The outcome of a civil war depends on the motivation for the armed conflict and the military actions of the involved belligerents. Civil wars can end with one side’s surrender, resulting in either the suppression of the aggrieved faction or a complete overthrow or overhaul of the nation’s government. However, similar to interstate wars, civil wars can also end in treaties. For example, the 1975-1990 Lebanese Civil War ended with the Taif Agreement, which allowed the acting government to remain in place while the parliament was altered to represent all religious groups of Lebanon.

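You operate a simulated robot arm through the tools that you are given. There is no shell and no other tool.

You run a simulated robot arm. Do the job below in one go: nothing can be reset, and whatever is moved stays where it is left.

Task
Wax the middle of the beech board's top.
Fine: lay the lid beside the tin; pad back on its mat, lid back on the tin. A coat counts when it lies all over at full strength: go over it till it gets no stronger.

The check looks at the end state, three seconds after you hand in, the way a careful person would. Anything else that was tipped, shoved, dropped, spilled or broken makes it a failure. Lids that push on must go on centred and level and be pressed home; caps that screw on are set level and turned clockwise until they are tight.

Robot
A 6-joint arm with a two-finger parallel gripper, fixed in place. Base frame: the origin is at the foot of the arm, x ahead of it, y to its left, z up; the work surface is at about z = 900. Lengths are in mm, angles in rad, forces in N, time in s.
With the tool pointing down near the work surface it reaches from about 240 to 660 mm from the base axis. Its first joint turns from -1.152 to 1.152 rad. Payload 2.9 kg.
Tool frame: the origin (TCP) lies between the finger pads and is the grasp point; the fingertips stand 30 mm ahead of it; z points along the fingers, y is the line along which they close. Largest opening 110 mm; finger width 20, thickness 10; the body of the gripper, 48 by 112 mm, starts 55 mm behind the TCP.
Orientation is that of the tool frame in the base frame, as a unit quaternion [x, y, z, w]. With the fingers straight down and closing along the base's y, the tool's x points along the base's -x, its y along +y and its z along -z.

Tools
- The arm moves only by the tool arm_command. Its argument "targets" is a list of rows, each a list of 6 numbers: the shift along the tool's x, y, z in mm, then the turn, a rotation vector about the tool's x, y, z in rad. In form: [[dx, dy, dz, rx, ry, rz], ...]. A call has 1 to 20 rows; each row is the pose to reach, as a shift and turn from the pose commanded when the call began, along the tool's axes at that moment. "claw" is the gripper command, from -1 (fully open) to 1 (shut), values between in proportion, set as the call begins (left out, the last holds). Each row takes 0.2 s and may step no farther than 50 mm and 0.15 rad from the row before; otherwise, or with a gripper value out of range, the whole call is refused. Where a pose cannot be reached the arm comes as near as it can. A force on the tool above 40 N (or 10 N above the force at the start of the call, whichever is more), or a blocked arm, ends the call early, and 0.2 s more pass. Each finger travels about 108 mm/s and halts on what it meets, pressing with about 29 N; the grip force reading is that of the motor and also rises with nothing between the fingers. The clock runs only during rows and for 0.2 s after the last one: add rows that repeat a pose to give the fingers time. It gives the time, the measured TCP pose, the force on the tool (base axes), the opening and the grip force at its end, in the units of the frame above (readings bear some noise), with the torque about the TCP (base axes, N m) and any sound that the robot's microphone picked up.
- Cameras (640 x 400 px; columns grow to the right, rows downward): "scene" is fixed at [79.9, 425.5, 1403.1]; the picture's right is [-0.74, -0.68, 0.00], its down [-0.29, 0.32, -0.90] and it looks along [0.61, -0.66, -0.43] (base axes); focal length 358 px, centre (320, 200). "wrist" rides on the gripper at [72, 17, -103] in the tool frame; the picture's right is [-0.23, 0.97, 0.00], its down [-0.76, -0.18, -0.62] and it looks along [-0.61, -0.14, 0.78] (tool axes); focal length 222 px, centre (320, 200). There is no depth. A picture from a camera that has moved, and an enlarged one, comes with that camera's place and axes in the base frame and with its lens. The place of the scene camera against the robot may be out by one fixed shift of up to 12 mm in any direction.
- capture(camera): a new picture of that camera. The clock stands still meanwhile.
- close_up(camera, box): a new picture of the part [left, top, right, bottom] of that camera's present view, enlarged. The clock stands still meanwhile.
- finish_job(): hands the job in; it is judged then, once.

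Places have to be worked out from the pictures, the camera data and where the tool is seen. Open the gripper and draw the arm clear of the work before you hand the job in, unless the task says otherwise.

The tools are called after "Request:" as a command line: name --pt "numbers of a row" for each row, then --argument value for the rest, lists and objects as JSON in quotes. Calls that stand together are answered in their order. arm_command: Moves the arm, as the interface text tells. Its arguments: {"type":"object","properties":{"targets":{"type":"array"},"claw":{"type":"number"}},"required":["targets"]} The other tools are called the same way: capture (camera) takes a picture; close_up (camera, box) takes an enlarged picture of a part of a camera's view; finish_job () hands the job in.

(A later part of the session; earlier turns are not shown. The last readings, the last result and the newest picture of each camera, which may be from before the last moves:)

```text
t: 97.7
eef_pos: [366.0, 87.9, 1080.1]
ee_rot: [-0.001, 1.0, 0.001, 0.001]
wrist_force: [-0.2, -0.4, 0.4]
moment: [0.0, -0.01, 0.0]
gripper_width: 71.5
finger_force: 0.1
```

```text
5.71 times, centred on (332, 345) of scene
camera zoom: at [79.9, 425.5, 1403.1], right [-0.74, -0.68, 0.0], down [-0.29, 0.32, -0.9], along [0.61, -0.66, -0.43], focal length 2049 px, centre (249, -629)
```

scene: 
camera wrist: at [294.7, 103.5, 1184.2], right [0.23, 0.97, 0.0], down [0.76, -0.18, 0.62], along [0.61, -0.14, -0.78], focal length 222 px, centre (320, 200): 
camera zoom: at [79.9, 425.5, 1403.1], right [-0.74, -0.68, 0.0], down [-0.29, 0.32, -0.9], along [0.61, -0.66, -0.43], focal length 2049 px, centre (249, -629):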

7. How are other civil wars remembered?
The American Civil War has been well preserved in American history. This does not, however, reflect the level of preservation effort placed on the civil wars of the world. Other nations rarely preserve their civil war battlefields, with notable exceptions being the United Kingdom’s Battlefield Trust and Russian preservation of the Battle of Kulikovo.
Many nations, such as Egypt and Cuba, instead celebrate public holidays to commemorate victories in their respective civil wars. While civil wars are complex conflicts, comparing and contrasting their common features can add more layers to our understanding of our own national story.